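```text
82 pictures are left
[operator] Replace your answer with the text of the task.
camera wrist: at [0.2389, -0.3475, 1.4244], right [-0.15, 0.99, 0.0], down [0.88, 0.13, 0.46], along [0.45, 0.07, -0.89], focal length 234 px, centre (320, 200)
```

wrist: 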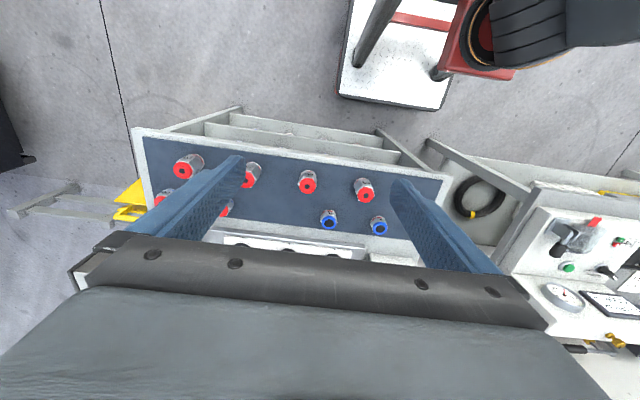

● Stated goal
Write the lines above out again exactly, without any of their pictures. Put each line that is not blank into a JSON list as a string.

● Completed task
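[
  "```text",
  "82 pictures are left",
  "[operator] Replace your answer with the text of the task.",
  "camera wrist: at [0.2389, -0.3475, 1.4244], right [-0.15, 0.99, 0.0], down [0.88, 0.13, 0.46], along [0.45, 0.07, -0.89], focal length 234 px, centre (320, 200)",
  "```",
  "wrist: "
]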